@adiz I should have posted Nova (Cuban Linux distro) with these since unlike Kylin and Red Star, Cuba seems to be more committed to having their own autonomous software stack instead of relying on Micro$oft westoid imperialist software
@nyx@social.xenofem.me As far as I know, Kylin is supposed to be the new "default" OS in China to replace things like Microsoft's dominance within the OS world. It'd be awesome to see it more FLOSS whereas right now I believe it has a proprietary license. Reading now, apparently Kylin and "NeoKylin" are different, whereas Kylin itself is based on FreeBSD and meant for government use, where NeoKylin is Linux-based and meant for consumer computers.
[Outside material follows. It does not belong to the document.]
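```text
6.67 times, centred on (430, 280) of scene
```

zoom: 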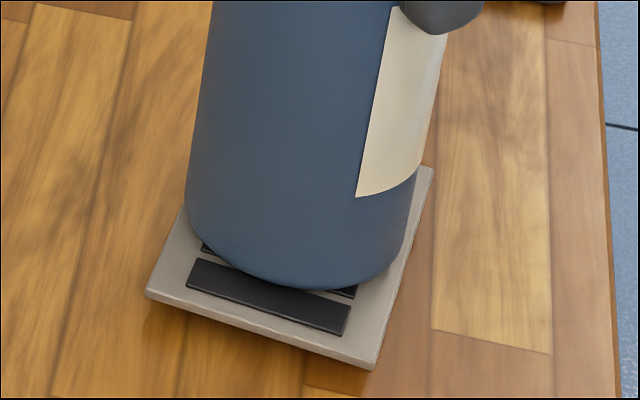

Supposedly, as of 2015: "computer maker Dell reported that 42% of personal computers they sold in China were now running NeoKylin"It would be so huge for the global GNU/Linux community if the PRC forced a widespread adoption of Linux.
@adiz@soc0.outrnat.nl@nyx@social.xenofem.me Also, the westoid companies have already rejected the chuds in favor of the fake leftists (Exception: Twitter, which is fucking infested with these fuckers), so they can't call open-source communist without looking like hypocrites.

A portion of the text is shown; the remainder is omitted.